** Instructions to follow **
Restate each line word for word. Leave out every picture.

** Material **

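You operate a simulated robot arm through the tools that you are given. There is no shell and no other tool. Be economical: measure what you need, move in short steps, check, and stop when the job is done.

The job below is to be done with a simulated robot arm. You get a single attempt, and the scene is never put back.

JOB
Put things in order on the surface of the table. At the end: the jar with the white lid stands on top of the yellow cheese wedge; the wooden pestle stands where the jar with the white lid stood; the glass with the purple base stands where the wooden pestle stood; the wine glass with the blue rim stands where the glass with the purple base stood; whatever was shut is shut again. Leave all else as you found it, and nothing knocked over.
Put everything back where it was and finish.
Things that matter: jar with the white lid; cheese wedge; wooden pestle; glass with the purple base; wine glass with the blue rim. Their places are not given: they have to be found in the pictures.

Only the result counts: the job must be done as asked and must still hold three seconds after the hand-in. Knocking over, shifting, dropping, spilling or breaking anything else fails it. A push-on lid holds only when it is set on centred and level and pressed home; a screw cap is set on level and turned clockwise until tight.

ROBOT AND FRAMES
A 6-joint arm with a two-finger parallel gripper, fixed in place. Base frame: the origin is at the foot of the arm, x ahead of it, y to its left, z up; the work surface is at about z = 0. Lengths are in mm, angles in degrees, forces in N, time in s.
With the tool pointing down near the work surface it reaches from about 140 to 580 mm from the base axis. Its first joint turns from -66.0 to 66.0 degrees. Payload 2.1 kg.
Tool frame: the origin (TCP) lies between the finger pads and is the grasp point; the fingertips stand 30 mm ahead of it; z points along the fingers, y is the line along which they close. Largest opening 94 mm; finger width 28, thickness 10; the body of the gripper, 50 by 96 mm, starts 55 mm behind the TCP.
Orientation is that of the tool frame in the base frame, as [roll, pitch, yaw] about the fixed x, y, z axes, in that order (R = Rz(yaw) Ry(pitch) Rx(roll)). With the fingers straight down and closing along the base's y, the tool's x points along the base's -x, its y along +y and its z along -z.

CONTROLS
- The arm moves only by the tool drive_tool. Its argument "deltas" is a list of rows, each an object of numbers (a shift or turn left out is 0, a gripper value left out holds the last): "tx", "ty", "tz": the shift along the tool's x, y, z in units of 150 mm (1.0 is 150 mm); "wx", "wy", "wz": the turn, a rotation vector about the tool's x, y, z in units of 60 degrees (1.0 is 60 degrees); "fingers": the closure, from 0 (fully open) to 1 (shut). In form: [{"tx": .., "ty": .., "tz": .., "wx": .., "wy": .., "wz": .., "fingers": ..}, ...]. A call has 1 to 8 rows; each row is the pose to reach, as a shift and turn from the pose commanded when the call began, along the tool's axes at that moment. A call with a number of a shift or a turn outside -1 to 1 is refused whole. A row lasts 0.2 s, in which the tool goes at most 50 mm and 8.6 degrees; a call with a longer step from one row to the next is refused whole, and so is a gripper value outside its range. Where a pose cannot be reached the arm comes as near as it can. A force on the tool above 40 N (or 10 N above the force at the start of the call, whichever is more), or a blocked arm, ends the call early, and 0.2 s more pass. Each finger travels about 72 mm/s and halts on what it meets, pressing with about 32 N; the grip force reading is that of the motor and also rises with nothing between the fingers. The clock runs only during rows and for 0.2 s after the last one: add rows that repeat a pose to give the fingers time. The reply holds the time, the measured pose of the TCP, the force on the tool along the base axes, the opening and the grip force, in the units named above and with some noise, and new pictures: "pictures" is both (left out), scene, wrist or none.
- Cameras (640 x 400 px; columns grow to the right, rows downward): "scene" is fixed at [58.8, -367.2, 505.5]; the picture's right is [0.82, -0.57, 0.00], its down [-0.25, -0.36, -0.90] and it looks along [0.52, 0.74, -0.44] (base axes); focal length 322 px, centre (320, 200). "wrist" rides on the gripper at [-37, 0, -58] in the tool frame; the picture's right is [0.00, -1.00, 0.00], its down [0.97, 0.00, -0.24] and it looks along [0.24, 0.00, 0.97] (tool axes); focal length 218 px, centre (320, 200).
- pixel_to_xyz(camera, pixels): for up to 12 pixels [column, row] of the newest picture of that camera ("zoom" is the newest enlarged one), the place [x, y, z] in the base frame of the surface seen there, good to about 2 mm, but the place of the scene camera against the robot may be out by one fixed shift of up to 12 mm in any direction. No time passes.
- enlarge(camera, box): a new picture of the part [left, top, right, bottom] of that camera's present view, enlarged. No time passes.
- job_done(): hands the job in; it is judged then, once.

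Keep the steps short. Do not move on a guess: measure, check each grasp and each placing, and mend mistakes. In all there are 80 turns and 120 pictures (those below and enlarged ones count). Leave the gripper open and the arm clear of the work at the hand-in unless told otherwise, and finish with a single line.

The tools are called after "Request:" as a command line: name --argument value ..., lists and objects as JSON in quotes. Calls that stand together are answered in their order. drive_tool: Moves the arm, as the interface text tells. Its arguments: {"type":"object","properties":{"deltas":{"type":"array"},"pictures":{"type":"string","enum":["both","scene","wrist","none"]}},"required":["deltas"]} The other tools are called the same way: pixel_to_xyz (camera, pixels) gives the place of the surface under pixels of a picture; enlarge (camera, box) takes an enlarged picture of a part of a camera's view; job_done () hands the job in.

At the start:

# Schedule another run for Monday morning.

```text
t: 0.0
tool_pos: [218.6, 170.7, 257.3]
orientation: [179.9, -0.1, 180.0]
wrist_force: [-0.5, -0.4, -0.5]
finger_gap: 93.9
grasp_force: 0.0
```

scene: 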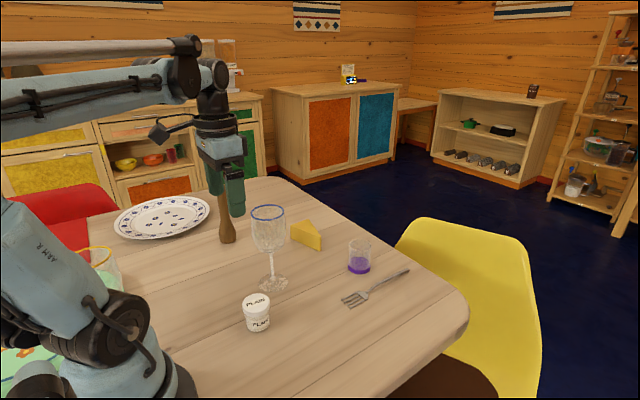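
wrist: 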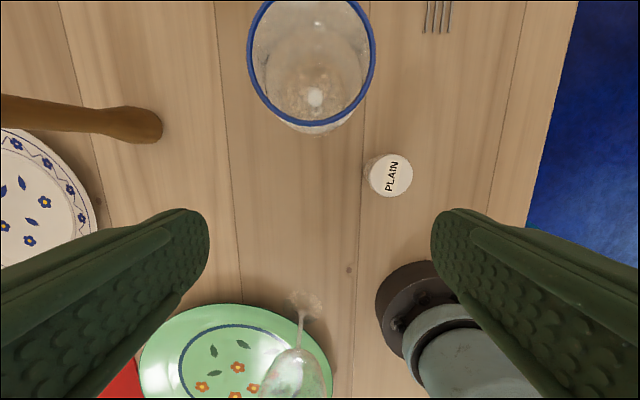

** The response **
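You operate a simulated robot arm through the tools that you are given. There is no shell and no other tool. Be economical: measure what you need, move in short steps, check, and stop when the job is done.

The job below is to be done with a simulated robot arm. You get a single attempt, and the scene is never put back.

JOB
Put things in order on the surface of the table. At the end: the jar with the white lid stands on top of the yellow cheese wedge; the wooden pestle stands where the jar with the white lid stood; the glass with the purple base stands where the wooden pestle stood; the wine glass with the blue rim stands where the glass with the purple base stood; whatever was shut is shut again. Leave all else as you found it, and nothing knocked over.
Put everything back where it was and finish.
Things that matter: jar with the white lid; cheese wedge; wooden pestle; glass with the purple base; wine glass with the blue rim. Their places are not given: they have to be found in the pictures.

Only the result counts: the job must be done as asked and must still hold three seconds after the hand-in. Knocking over, shifting, dropping, spilling or breaking anything else fails it. A push-on lid holds only when it is set on centred and level and pressed home; a screw cap is set on level and turned clockwise until tight.

ROBOT AND FRAMES
A 6-joint arm with a two-finger parallel gripper, fixed in place. Base frame: the origin is at the foot of the arm, x ahead of it, y to its left, z up; the work surface is at about z = 0. Lengths are in mm, angles in degrees, forces in N, time in s.
With the tool pointing down near the work surface it reaches from about 140 to 580 mm from the base axis. Its first joint turns from -66.0 to 66.0 degrees. Payload 2.1 kg.
Tool frame: the origin (TCP) lies between the finger pads and is the grasp point; the fingertips stand 30 mm ahead of it; z points along the fingers, y is the line along which they close. Largest opening 94 mm; finger width 28, thickness 10; the body of the gripper, 50 by 96 mm, starts 55 mm behind the TCP.
Orientation is that of the tool frame in the base frame, as [roll, pitch, yaw] about the fixed x, y, z axes, in that order (R = Rz(yaw) Ry(pitch) Rx(roll)). With the fingers straight down and closing along the base's y, the tool's x points along the base's -x, its y along +y and its z along -z.

CONTROLS
- The arm moves only by the tool drive_tool. Its argument "deltas" is a list of rows, each an object of numbers (a shift or turn left out is 0, a gripper value left out holds the last): "tx", "ty", "tz": the shift along the tool's x, y, z in units of 150 mm (1.0 is 150 mm); "wx", "wy", "wz": the turn, a rotation vector about the tool's x, y, z in units of 60 degrees (1.0 is 60 degrees); "fingers": the closure, from 0 (fully open) to 1 (shut). In form: [{"tx": .., "ty": .., "tz": .., "wx": .., "wy": .., "wz": .., "fingers": ..}, ...]. A call has 1 to 8 rows; each row is the pose to reach, as a shift and turn from the pose commanded when the call began, along the tool's axes at that moment. A call with a number of a shift or a turn outside -1 to 1 is refused whole. A row lasts 0.2 s, in which the tool goes at most 50 mm and 8.6 degrees; a call with a longer step from one row to the next is refused whole, and so is a gripper value outside its range. Where a pose cannot be reached the arm comes as near as it can. A force on the tool above 40 N (or 10 N above the force at the start of the call, whichever is more), or a blocked arm, ends the call early, and 0.2 s more pass. Each finger travels about 72 mm/s and halts on what it meets, pressing with about 32 N; the grip force reading is that of the motor and also rises with nothing between the fingers. The clock runs only during rows and for 0.2 s after the last one: add rows that repeat a pose to give the fingers time. The reply holds the time, the measured pose of the TCP, the force on the tool along the base axes, the opening and the grip force, in the units named above and with some noise, and new pictures: "pictures" is both (left out), scene, wrist or none.
- Cameras (640 x 400 px; columns grow to the right, rows downward): "scene" is fixed at [58.8, -367.2, 505.5]; the picture's right is [0.82, -0.57, 0.00], its down [-0.25, -0.36, -0.90] and it looks along [0.52, 0.74, -0.44] (base axes); focal length 322 px, centre (320, 200). "wrist" rides on the gripper at [-37, 0, -58] in the tool frame; the picture's right is [0.00, -1.00, 0.00], its down [0.97, 0.00, -0.24] and it looks along [0.24, 0.00, 0.97] (tool axes); focal length 218 px, centre (320, 200).
- pixel_to_xyz(camera, pixels): for up to 12 pixels [column, row] of the newest picture of that camera ("zoom" is the newest enlarged one), the place [x, y, z] in the base frame of the surface seen there, good to about 2 mm, but the place of the scene camera against the robot may be out by one fixed shift of up to 12 mm in any direction. No time passes.
- enlarge(camera, box): a new picture of the part [left, top, right, bottom] of that camera's present view, enlarged. No time passes.
- job_done(): hands the job in; it is judged then, once.

Keep the steps short. Do not move on a guess: measure, check each grasp and each placing, and mend mistakes. In all there are 80 turns and 120 pictures (those below and enlarged ones count). Leave the gripper open and the arm clear of the work at the hand-in unless told otherwise, and finish with a single line.

The tools are called after "Request:" as a command line: name --argument value ..., lists and objects as JSON in quotes. Calls that stand together are answered in their order. drive_tool: Moves the arm, as the interface text tells. Its arguments: {"type":"object","properties":{"deltas":{"type":"array"},"pictures":{"type":"string","enum":["both","scene","wrist","none"]}},"required":["deltas"]} The other tools are called the same way: pixel_to_xyz (camera, pixels) gives the place of the surface under pixels of a picture; enlarge (camera, box) takes an enlarged picture of a part of a camera's view; job_done () hands the job in.

At the start:

# Schedule another run for Monday morning.

```text
t: 0.0
tool_pos: [218.6, 170.7, 257.3]
orientation: [179.9, -0.1, 180.0]
wrist_force: [-0.5, -0.4, -0.5]
finger_gap: 93.9
grasp_force: 0.0
```

scene: 
wrist: 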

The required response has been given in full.